*Problem statement*
Reproduce the data exactly and drop any pictures it holds. Write them as strings in a JSON array, leaving out blank lines.

— START Dataset extract —

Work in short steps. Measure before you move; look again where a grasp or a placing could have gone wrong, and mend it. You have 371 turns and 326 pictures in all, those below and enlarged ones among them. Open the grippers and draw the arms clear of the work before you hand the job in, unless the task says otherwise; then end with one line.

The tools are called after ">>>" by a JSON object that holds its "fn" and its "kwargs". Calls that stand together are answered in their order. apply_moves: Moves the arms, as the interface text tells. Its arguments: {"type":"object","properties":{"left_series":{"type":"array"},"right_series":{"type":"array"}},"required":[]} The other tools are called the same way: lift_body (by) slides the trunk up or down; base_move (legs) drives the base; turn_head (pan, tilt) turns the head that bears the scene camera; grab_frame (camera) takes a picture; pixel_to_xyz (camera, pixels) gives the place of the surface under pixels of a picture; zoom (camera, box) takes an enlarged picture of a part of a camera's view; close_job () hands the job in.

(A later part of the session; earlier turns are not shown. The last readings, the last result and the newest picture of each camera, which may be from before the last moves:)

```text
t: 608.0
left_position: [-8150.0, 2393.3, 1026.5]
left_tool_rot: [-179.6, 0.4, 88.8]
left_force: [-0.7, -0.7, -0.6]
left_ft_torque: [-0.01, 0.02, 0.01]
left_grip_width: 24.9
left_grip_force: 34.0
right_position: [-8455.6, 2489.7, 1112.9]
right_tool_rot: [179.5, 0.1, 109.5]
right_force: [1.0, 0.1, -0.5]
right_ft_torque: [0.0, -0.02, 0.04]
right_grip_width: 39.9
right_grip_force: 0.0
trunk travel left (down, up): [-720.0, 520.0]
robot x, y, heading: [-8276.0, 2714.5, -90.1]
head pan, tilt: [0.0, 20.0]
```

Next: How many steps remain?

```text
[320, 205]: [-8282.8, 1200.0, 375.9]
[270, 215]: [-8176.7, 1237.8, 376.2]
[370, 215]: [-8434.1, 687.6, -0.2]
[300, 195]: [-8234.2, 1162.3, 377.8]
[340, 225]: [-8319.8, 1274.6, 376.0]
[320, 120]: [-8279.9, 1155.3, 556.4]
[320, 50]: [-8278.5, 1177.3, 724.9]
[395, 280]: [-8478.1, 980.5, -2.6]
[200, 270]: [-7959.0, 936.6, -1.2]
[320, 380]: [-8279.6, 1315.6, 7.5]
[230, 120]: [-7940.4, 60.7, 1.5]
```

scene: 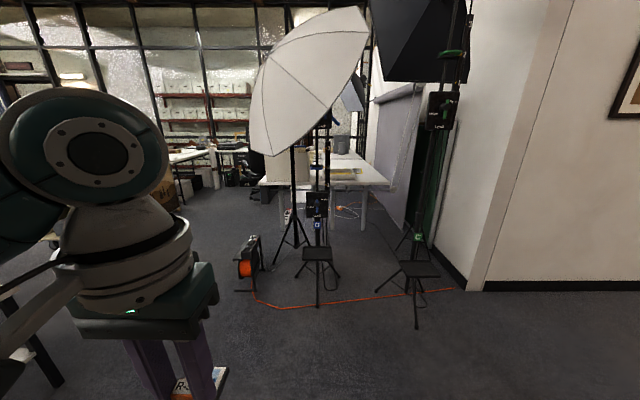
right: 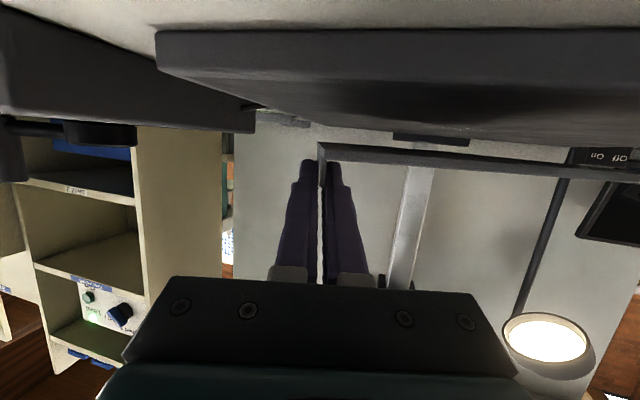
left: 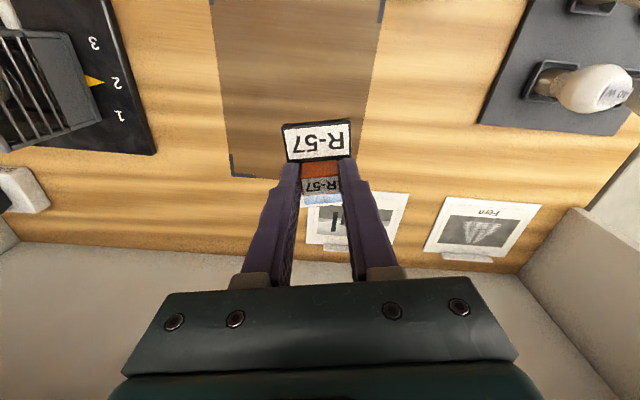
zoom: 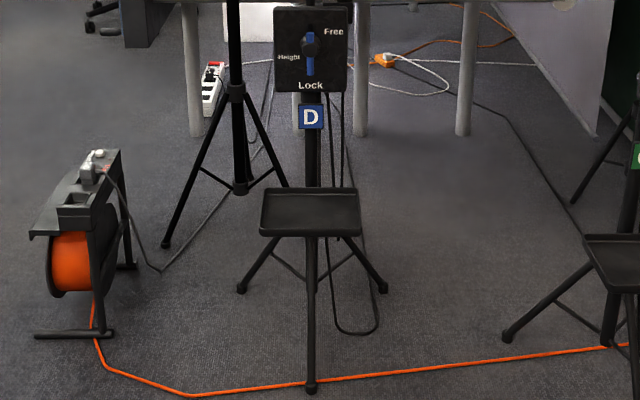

— END Dataset extract —

*Reply to the exercise*
[
  "Work in short steps. Measure before you move; look again where a grasp or a placing could have gone wrong, and mend it. You have 371 turns and 326 pictures in all, those below and enlarged ones among them. Open the grippers and draw the arms clear of the work before you hand the job in, unless the task says otherwise; then end with one line.",
  "The tools are called after \">>>\" by a JSON object that holds its \"fn\" and its \"kwargs\". Calls that stand together are answered in their order. apply_moves: Moves the arms, as the interface text tells. Its arguments: {\"type\":\"object\",\"properties\":{\"left_series\":{\"type\":\"array\"},\"right_series\":{\"type\":\"array\"}},\"required\":[]} The other tools are called the same way: lift_body (by) slides the trunk up or down; base_move (legs) drives the base; turn_head (pan, tilt) turns the head that bears the scene camera; grab_frame (camera) takes a picture; pixel_to_xyz (camera, pixels) gives the place of the surface under pixels of a picture; zoom (camera, box) takes an enlarged picture of a part of a camera's view; close_job () hands the job in.",
  "(A later part of the session; earlier turns are not shown. The last readings, the last result and the newest picture of each camera, which may be from before the last moves:)",
  "```text",
  "t: 608.0",
  "left_position: [-8150.0, 2393.3, 1026.5]",
  "left_tool_rot: [-179.6, 0.4, 88.8]",
  "left_force: [-0.7, -0.7, -0.6]",
  "left_ft_torque: [-0.01, 0.02, 0.01]",
  "left_grip_width: 24.9",
  "left_grip_force: 34.0",
  "right_position: [-8455.6, 2489.7, 1112.9]",
  "right_tool_rot: [179.5, 0.1, 109.5]",
  "right_force: [1.0, 0.1, -0.5]",
  "right_ft_torque: [0.0, -0.02, 0.04]",
  "right_grip_width: 39.9",
  "right_grip_force: 0.0",
  "trunk travel left (down, up): [-720.0, 520.0]",
  "robot x, y, heading: [-8276.0, 2714.5, -90.1]",
  "head pan, tilt: [0.0, 20.0]",
  "```",
  "Next: How many steps remain?",
  "```text",
  "[320, 205]: [-8282.8, 1200.0, 375.9]",
  "[270, 215]: [-8176.7, 1237.8, 376.2]",
  "[370, 215]: [-8434.1, 687.6, -0.2]",
  "[300, 195]: [-8234.2, 1162.3, 377.8]",
  "[340, 225]: [-8319.8, 1274.6, 376.0]",
  "[320, 120]: [-8279.9, 1155.3, 556.4]",
  "[320, 50]: [-8278.5, 1177.3, 724.9]",
  "[395, 280]: [-8478.1, 980.5, -2.6]",
  "[200, 270]: [-7959.0, 936.6, -1.2]",
  "[320, 380]: [-8279.6, 1315.6, 7.5]",
  "[230, 120]: [-7940.4, 60.7, 1.5]",
  "```",
  "scene: ",
  "right: ",
  "left: ",
  "zoom: "
]